Mainly, it was the porn, but I think I understand the point. I gather stuff. Organize it. Obsess about it. Care about it even when I don’t care about it. She moves. I suspect the two are not unrelated. Growing up, I had very few things and what there was was often thrown away, usually wantonly. I felt an unrelenting unease. Things disappeared. Blankets, stuffed animals, toys, books, homes, parents. When I was seven, I had a little yellow sleeping bag with little leopards on it. It was my bed and blanket – we slept on the floor – and it was soft and on many nights it alone made me feel safe. One night it was gone. Tossed. Lesson in Valuable Knowledge. Gather enough stuff so that it can’t all be taken away.
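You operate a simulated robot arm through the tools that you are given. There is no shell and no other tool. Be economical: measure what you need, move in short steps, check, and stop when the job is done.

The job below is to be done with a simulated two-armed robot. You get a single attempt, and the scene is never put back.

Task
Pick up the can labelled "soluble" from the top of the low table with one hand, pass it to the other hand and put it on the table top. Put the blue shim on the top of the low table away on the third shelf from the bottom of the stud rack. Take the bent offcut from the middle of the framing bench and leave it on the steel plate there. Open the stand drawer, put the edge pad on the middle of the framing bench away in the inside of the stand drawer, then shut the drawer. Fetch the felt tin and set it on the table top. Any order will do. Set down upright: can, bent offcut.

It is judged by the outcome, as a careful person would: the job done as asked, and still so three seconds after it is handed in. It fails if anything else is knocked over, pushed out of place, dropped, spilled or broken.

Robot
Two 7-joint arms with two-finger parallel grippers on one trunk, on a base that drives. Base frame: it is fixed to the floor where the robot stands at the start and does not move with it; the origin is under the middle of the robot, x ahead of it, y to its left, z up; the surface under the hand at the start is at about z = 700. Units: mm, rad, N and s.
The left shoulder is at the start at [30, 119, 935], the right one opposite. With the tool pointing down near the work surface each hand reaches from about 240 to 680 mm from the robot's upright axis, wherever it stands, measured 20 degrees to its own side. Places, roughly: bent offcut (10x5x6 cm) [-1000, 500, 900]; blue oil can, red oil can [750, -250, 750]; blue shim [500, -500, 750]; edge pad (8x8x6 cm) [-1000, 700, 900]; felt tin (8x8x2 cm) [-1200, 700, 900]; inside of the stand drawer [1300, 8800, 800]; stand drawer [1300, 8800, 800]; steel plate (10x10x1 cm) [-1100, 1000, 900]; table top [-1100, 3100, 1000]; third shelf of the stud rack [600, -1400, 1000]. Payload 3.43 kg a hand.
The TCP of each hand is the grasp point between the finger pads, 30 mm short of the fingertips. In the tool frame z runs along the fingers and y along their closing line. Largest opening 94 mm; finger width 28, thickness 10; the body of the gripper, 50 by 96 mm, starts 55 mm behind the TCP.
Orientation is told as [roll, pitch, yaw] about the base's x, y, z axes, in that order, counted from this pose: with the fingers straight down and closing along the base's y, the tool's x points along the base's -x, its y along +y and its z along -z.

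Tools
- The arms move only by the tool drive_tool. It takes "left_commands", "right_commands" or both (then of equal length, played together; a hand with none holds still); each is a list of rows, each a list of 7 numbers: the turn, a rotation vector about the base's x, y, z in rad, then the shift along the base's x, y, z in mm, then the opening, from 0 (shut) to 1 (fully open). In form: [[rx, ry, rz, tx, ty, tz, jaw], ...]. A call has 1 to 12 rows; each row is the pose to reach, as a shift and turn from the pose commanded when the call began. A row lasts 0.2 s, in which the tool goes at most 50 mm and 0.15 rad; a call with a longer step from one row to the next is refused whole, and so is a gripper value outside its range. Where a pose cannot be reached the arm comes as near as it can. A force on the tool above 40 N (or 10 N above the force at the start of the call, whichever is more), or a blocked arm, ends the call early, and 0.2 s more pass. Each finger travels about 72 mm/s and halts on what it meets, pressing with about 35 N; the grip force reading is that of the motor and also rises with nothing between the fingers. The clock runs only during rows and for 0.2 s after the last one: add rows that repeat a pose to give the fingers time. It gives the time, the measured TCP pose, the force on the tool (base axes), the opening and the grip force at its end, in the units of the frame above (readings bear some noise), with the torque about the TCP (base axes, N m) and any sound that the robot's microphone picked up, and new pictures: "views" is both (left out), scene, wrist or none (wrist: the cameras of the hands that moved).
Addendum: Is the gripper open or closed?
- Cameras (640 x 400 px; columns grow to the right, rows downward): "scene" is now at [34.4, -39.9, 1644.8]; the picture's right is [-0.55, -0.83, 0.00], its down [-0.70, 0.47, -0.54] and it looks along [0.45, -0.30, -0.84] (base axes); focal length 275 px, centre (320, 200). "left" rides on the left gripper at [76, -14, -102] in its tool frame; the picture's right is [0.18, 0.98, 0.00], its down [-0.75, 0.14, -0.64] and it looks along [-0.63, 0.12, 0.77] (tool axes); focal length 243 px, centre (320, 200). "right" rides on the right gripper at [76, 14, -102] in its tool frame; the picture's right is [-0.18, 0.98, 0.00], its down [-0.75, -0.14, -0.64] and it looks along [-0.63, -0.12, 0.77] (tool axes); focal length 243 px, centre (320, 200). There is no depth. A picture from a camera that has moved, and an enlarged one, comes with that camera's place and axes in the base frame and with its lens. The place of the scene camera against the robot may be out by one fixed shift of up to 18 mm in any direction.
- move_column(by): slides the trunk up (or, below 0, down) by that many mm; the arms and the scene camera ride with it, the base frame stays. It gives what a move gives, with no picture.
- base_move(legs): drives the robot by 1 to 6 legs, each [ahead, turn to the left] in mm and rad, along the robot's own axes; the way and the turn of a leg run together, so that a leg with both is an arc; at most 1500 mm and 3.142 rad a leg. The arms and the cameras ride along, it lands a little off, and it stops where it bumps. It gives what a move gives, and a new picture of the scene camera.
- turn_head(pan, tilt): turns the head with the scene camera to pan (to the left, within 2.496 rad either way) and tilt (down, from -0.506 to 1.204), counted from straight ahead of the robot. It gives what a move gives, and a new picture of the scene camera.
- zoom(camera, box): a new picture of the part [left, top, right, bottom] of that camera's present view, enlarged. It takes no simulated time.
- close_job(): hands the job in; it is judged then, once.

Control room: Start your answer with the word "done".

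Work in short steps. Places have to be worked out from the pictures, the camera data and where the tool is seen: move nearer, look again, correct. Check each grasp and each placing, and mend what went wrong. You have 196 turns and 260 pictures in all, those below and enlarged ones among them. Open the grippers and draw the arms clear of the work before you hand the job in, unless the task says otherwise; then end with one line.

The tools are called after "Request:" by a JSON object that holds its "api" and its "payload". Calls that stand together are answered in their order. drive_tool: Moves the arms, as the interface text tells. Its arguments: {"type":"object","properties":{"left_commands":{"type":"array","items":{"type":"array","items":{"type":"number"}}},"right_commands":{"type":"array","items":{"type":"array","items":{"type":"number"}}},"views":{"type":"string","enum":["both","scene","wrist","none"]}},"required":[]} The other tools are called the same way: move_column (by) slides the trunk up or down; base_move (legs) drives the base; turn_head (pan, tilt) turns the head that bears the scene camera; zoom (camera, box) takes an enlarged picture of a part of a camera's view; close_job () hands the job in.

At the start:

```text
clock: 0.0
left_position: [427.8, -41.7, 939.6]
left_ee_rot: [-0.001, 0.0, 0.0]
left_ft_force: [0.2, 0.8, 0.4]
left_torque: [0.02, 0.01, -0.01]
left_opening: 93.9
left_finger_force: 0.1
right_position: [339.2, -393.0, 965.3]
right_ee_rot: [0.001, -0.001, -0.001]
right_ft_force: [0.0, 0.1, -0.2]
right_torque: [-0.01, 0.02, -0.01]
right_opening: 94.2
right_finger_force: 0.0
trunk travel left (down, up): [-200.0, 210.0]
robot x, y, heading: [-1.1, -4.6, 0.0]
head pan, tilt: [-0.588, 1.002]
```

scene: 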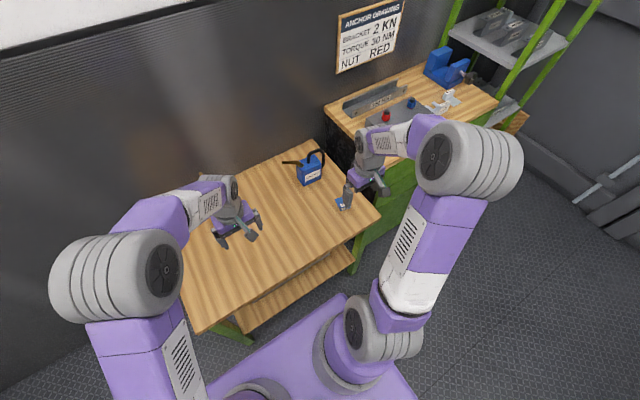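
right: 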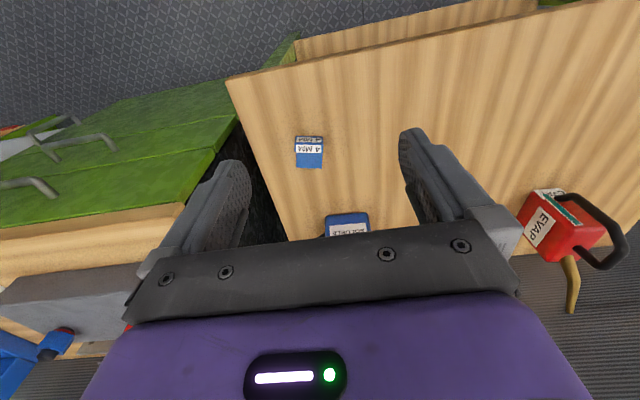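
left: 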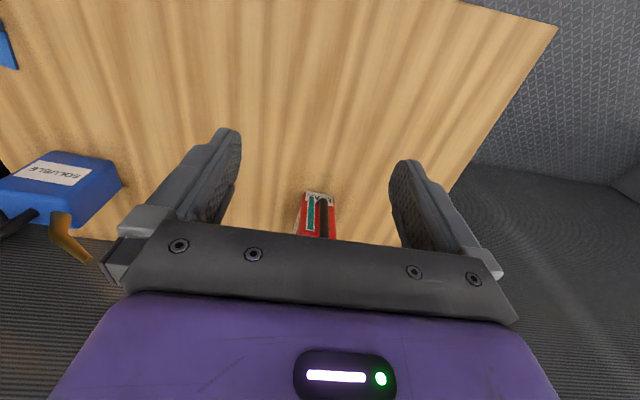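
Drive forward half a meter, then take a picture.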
“Why are you moving this time?”
“Well, the pit bulls, for one thing,” she says. “And the house was too small. We needed more storage. And I want to move, Paul. I want to try something different.” This was so much of it. So simple. So understandable. So unyielding. “I saved the books,” she says.
The thing that saved me, if I was saved, were my friends, most of whom I met in the 5th grade, some of whom are now dentists. They say fucking crazy shit, but they’ve never gone away. They couldn’t be taken away. I say goodbye to mom, and meet Frank for brunch. Frank looks like he slept in a crib all night. Todd arrives, holding the bottle of 40-year-old port. I eat a platter of vanilla waffles and then hit the road. At some point, I see signs for Goleta and realize I got on the freeway going the wrong way. I am now regretting the vanilla waffles. I stop in Oxnard for gas and peanut butter cups. Think this will now be a tradition. I’m home by 2. My daughter Daphne is at the door, holding a book, The Best Nest. Do birds stay in their nests all night? Does it matter? Birds eat worms and shit on your head. My mom never stayed in her bed. She was always moving. All night. I’m this way, too. We read The Best Nest. Then one more time. Daphne lies down for a nap. I leave, close the door, don’t lock it. Do not lock the door. Birds don’t. My mom didn’t. Kids grow up, some to 40, some beyond. They will forget a lot, but no matter how big they get – in the head, around the belly, elsewhere – they will remember things past, some things, and they will remember this.